The Numbers Don’t Lie

Let’s start with wheat, because the figures are sobering. In 2025, Uganda consumed 750,000 metric tonnes of wheat. Kenya? A staggering 3,150,000 metric tonnes. But here’s the kicker—the majority of this is imported. Both countries are still struggling to crack the local wheat production puzzle. The quest for a high-performing variety that can thrive in East African conditions continues.

A disclaimer: We tend to view East Africa through the lens of Kenya and Uganda—the two nations we believe hold the East African Community dream alive.

It’s not impossible, though. The breweries proved that with barley. They cracked the code through concerted effort between stakeholders, the National Agricultural Research Organisation (NARO), and the business community. But wheat? We’re still searching.

Currently, a tonne of wheat costs about USD 270-300 landed at the Port of Mombasa. Now think ahead—five years, ten years. What happens when populations double? What happens when import costs spiral further? Is there hope in consolidation?

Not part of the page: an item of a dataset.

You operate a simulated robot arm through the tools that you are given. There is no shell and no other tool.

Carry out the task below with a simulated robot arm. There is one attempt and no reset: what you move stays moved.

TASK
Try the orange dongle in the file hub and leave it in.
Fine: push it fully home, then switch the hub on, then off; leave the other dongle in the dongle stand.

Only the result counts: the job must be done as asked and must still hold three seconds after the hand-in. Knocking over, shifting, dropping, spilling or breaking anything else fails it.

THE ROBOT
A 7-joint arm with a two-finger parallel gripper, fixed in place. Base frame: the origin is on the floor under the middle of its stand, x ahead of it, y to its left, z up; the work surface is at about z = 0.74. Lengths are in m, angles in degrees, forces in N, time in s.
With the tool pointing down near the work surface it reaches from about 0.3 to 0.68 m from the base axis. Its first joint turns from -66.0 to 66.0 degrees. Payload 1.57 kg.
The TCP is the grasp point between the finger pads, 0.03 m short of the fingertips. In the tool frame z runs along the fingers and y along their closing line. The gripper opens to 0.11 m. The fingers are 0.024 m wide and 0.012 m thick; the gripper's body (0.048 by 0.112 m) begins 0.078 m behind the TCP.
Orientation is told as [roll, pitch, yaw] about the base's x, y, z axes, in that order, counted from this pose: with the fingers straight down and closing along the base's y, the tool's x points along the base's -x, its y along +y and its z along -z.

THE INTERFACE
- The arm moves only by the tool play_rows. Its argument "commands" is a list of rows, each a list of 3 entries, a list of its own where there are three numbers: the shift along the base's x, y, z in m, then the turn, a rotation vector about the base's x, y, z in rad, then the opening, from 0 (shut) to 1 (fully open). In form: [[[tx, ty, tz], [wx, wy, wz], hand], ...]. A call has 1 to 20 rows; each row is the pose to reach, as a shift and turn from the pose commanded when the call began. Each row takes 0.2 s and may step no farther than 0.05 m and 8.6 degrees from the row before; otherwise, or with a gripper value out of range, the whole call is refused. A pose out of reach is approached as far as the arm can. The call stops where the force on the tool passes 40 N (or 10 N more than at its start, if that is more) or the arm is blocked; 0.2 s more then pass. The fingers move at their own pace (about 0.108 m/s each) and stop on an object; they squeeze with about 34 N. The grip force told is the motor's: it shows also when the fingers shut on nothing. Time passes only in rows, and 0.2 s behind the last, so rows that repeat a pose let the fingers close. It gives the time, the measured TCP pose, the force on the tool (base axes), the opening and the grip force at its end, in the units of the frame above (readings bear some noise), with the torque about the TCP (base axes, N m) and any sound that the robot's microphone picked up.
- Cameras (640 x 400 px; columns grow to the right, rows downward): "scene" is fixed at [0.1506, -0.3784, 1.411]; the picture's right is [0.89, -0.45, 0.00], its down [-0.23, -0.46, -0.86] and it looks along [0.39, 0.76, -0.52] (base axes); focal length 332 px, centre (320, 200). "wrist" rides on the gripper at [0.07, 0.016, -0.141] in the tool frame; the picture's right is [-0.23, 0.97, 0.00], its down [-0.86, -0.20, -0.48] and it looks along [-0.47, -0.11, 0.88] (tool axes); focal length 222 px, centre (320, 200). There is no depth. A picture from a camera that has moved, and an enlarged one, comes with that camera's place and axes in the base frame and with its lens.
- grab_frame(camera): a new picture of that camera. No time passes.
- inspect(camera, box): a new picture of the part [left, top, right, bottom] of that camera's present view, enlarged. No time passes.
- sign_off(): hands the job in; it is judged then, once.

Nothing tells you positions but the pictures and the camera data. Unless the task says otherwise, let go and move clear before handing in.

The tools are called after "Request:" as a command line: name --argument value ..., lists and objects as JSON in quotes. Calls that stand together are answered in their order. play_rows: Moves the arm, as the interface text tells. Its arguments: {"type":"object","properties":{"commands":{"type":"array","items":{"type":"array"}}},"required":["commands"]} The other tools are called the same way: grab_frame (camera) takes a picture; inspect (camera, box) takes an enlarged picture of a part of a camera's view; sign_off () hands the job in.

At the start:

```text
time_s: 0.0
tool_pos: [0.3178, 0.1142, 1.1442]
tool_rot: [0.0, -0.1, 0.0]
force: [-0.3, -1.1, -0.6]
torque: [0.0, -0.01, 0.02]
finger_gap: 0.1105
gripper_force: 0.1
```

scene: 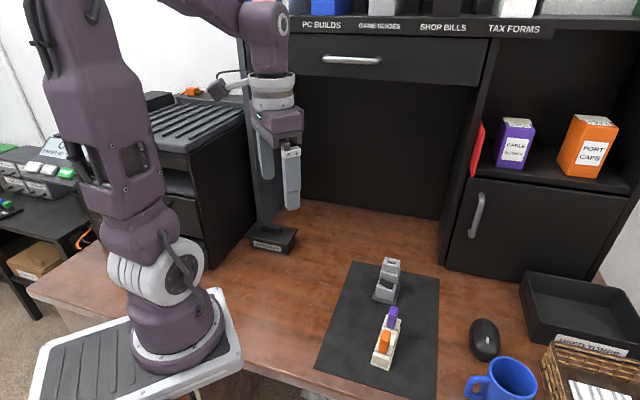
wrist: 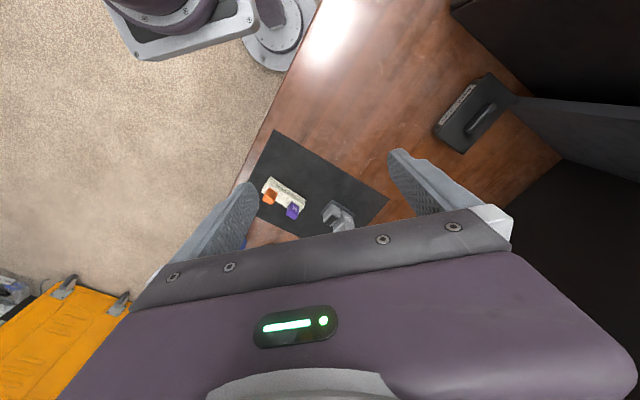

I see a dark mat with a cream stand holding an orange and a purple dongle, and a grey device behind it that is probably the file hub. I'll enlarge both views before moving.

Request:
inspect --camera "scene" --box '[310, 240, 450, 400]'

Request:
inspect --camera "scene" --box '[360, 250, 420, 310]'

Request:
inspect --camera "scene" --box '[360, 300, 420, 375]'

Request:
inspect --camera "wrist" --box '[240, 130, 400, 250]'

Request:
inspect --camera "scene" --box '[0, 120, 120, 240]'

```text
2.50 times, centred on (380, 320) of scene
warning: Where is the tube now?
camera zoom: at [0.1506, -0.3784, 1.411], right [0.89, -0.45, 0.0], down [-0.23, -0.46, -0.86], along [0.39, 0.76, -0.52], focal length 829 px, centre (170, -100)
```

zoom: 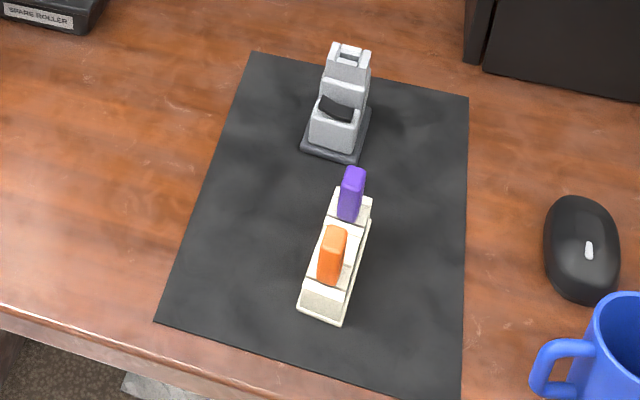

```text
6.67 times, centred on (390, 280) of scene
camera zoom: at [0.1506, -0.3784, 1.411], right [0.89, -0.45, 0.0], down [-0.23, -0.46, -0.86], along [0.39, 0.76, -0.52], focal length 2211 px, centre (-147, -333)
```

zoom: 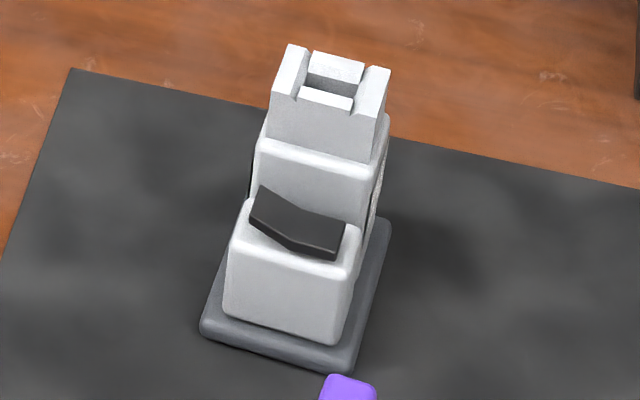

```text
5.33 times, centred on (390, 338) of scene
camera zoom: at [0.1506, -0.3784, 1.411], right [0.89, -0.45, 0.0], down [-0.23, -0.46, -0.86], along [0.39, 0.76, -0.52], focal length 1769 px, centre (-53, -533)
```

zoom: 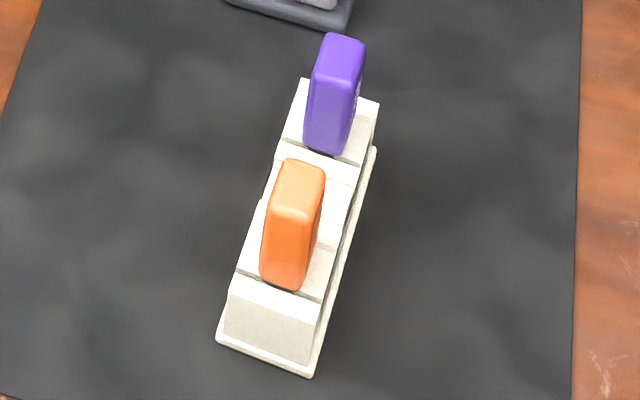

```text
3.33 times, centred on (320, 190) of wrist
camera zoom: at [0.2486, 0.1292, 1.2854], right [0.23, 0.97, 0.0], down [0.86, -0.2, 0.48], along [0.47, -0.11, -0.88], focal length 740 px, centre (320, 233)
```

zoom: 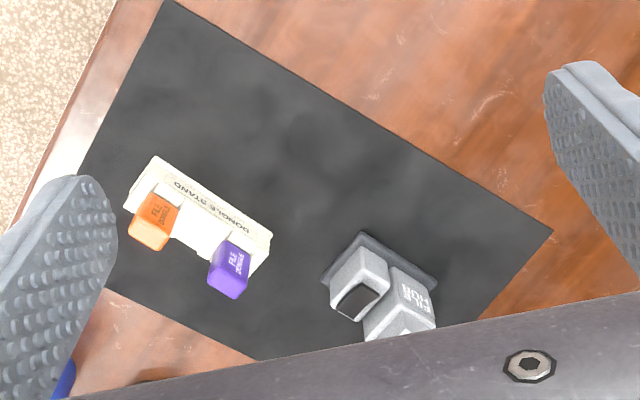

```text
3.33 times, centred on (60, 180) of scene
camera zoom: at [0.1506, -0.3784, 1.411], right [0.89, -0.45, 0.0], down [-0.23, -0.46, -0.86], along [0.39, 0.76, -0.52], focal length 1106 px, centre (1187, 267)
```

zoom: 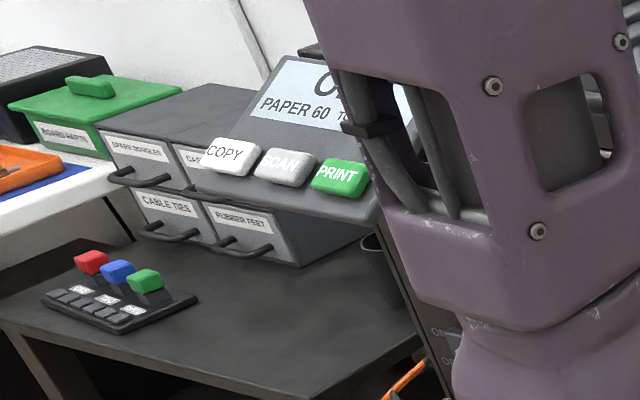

Could an East African Grain Company be the answer?

Storage: The Invisible Crisis

But production is only part of the equation. East Africa is yet to achieve food security through storage. We need more silos. And let’s be clear—a silo isn’t just a tank or some corrugated steel structure. A proper silo is technology: fumigation systems, aeration, ventilation to manage the grain within. It means investing in new drying facilities.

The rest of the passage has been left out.